==== SUPPLIED INFORMATION ====
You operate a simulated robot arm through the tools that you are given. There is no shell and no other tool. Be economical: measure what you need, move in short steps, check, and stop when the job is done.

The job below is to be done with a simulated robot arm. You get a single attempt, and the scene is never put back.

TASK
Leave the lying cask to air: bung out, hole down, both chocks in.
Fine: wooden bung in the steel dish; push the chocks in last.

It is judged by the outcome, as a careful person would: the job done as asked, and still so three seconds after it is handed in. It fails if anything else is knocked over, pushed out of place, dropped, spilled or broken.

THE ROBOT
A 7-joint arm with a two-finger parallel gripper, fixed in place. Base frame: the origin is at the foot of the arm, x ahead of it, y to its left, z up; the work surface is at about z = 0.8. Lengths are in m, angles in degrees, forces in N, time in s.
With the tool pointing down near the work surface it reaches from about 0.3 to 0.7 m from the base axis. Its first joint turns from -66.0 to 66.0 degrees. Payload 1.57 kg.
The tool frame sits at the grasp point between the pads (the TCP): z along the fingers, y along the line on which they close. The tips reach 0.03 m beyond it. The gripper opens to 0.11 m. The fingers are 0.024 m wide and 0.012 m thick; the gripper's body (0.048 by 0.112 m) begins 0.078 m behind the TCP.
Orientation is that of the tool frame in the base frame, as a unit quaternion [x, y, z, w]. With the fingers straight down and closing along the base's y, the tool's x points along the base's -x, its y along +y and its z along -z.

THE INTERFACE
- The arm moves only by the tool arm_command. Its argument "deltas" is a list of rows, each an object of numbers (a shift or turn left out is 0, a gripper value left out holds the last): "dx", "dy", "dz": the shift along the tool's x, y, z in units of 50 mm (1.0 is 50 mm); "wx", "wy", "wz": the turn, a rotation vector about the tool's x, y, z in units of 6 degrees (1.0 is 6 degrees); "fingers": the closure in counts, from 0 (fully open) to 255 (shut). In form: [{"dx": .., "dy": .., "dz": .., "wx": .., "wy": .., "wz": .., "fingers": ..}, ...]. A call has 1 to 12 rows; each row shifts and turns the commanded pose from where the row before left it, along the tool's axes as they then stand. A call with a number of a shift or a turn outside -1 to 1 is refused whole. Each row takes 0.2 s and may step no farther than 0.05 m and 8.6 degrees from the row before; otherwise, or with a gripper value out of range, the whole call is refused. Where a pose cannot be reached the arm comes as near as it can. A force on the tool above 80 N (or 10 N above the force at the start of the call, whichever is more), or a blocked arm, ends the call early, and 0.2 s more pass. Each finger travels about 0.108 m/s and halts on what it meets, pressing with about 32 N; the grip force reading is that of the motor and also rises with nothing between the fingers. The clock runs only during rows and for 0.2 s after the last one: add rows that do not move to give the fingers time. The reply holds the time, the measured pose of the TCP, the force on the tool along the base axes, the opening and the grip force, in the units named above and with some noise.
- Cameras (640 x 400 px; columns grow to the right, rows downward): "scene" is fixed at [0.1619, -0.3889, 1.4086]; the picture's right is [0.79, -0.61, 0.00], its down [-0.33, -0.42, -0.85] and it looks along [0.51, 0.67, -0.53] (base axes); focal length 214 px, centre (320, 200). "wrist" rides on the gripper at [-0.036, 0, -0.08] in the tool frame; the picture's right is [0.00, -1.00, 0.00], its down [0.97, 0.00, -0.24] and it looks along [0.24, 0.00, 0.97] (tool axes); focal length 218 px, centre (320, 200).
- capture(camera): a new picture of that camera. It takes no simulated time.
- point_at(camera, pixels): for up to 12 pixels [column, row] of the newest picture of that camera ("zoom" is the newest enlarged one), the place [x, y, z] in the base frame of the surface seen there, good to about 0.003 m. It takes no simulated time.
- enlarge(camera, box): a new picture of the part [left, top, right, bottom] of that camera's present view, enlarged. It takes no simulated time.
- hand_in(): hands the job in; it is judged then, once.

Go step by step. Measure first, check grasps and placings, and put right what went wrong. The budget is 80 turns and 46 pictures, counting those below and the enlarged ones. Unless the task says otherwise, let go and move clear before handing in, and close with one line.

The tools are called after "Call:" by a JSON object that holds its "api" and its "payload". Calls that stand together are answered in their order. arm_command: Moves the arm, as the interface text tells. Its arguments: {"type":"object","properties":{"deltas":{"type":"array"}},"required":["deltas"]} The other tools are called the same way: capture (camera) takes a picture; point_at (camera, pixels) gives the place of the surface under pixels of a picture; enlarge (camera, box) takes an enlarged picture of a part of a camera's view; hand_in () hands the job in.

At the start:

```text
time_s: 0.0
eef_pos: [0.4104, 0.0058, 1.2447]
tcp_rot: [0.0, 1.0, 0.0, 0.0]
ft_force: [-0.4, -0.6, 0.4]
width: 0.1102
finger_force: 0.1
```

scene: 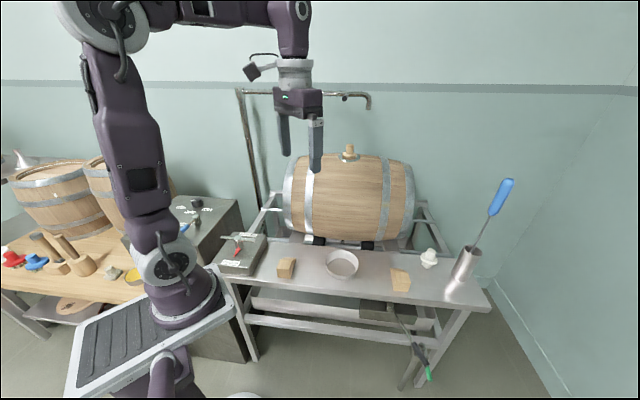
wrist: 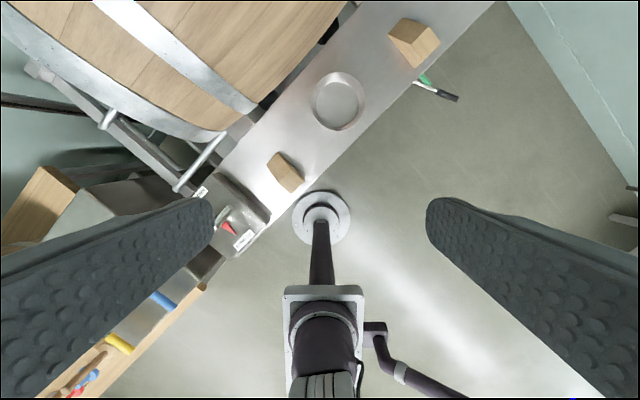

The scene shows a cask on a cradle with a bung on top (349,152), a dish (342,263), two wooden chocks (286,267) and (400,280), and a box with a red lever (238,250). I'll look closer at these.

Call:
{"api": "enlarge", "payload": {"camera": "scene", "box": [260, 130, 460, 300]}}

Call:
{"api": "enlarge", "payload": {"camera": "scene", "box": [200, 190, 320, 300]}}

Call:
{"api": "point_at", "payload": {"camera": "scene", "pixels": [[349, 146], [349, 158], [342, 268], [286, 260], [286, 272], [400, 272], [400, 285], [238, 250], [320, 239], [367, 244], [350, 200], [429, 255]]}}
====
EXERCISE REQUIREMENTS -
All of the material above is to be copied exactly, except for its images.

SOLUTION FOR THIS EXERCISE -
You operate a simulated robot arm through the tools that you are given. There is no shell and no other tool. Be economical: measure what you need, move in short steps, check, and stop when the job is done.

The job below is to be done with a simulated robot arm. You get a single attempt, and the scene is never put back.

TASK
Leave the lying cask to air: bung out, hole down, both chocks in.
Fine: wooden bung in the steel dish; push the chocks in last.

It is judged by the outcome, as a careful person would: the job done as asked, and still so three seconds after it is handed in. It fails if anything else is knocked over, pushed out of place, dropped, spilled or broken.

THE ROBOT
A 7-joint arm with a two-finger parallel gripper, fixed in place. Base frame: the origin is at the foot of the arm, x ahead of it, y to its left, z up; the work surface is at about z = 0.8. Lengths are in m, angles in degrees, forces in N, time in s.
With the tool pointing down near the work surface it reaches from about 0.3 to 0.7 m from the base axis. Its first joint turns from -66.0 to 66.0 degrees. Payload 1.57 kg.
The tool frame sits at the grasp point between the pads (the TCP): z along the fingers, y along the line on which they close. The tips reach 0.03 m beyond it. The gripper opens to 0.11 m. The fingers are 0.024 m wide and 0.012 m thick; the gripper's body (0.048 by 0.112 m) begins 0.078 m behind the TCP.
Orientation is that of the tool frame in the base frame, as a unit quaternion [x, y, z, w]. With the fingers straight down and closing along the base's y, the tool's x points along the base's -x, its y along +y and its z along -z.

THE INTERFACE
- The arm moves only by the tool arm_command. Its argument "deltas" is a list of rows, each an object of numbers (a shift or turn left out is 0, a gripper value left out holds the last): "dx", "dy", "dz": the shift along the tool's x, y, z in units of 50 mm (1.0 is 50 mm); "wx", "wy", "wz": the turn, a rotation vector about the tool's x, y, z in units of 6 degrees (1.0 is 6 degrees); "fingers": the closure in counts, from 0 (fully open) to 255 (shut). In form: [{"dx": .., "dy": .., "dz": .., "wx": .., "wy": .., "wz": .., "fingers": ..}, ...]. A call has 1 to 12 rows; each row shifts and turns the commanded pose from where the row before left it, along the tool's axes as they then stand. A call with a number of a shift or a turn outside -1 to 1 is refused whole. Each row takes 0.2 s and may step no farther than 0.05 m and 8.6 degrees from the row before; otherwise, or with a gripper value out of range, the whole call is refused. Where a pose cannot be reached the arm comes as near as it can. A force on the tool above 80 N (or 10 N above the force at the start of the call, whichever is more), or a blocked arm, ends the call early, and 0.2 s more pass. Each finger travels about 0.108 m/s and halts on what it meets, pressing with about 32 N; the grip force reading is that of the motor and also rises with nothing between the fingers. The clock runs only during rows and for 0.2 s after the last one: add rows that do not move to give the fingers time. The reply holds the time, the measured pose of the TCP, the force on the tool along the base axes, the opening and the grip force, in the units named above and with some noise.
- Cameras (640 x 400 px; columns grow to the right, rows downward): "scene" is fixed at [0.1619, -0.3889, 1.4086]; the picture's right is [0.79, -0.61, 0.00], its down [-0.33, -0.42, -0.85] and it looks along [0.51, 0.67, -0.53] (base axes); focal length 214 px, centre (320, 200). "wrist" rides on the gripper at [-0.036, 0, -0.08] in the tool frame; the picture's right is [0.00, -1.00, 0.00], its down [0.97, 0.00, -0.24] and it looks along [0.24, 0.00, 0.97] (tool axes); focal length 218 px, centre (320, 200).
- capture(camera): a new picture of that camera. It takes no simulated time.
- point_at(camera, pixels): for up to 12 pixels [column, row] of the newest picture of that camera ("zoom" is the newest enlarged one), the place [x, y, z] in the base frame of the surface seen there, good to about 0.003 m. It takes no simulated time.
- enlarge(camera, box): a new picture of the part [left, top, right, bottom] of that camera's present view, enlarged. It takes no simulated time.
- hand_in(): hands the job in; it is judged then, once.

Go step by step. Measure first, check grasps and placings, and put right what went wrong. The budget is 80 turns and 46 pictures, counting those below and the enlarged ones. Unless the task says otherwise, let go and move clear before handing in, and close with one line.

The tools are called after "Call:" by a JSON object that holds its "api" and its "payload". Calls that stand together are answered in their order. arm_command: Moves the arm, as the interface text tells. Its arguments: {"type":"object","properties":{"deltas":{"type":"array"}},"required":["deltas"]} The other tools are called the same way: capture (camera) takes a picture; point_at (camera, pixels) gives the place of the surface under pixels of a picture; enlarge (camera, box) takes an enlarged picture of a part of a camera's view; hand_in () hands the job in.

At the start:

```text
time_s: 0.0
eef_pos: [0.4104, 0.0058, 1.2447]
tcp_rot: [0.0, 1.0, 0.0, 0.0]
ft_force: [-0.4, -0.6, 0.4]
width: 0.1102
finger_force: 0.1
```

scene: 
wrist: 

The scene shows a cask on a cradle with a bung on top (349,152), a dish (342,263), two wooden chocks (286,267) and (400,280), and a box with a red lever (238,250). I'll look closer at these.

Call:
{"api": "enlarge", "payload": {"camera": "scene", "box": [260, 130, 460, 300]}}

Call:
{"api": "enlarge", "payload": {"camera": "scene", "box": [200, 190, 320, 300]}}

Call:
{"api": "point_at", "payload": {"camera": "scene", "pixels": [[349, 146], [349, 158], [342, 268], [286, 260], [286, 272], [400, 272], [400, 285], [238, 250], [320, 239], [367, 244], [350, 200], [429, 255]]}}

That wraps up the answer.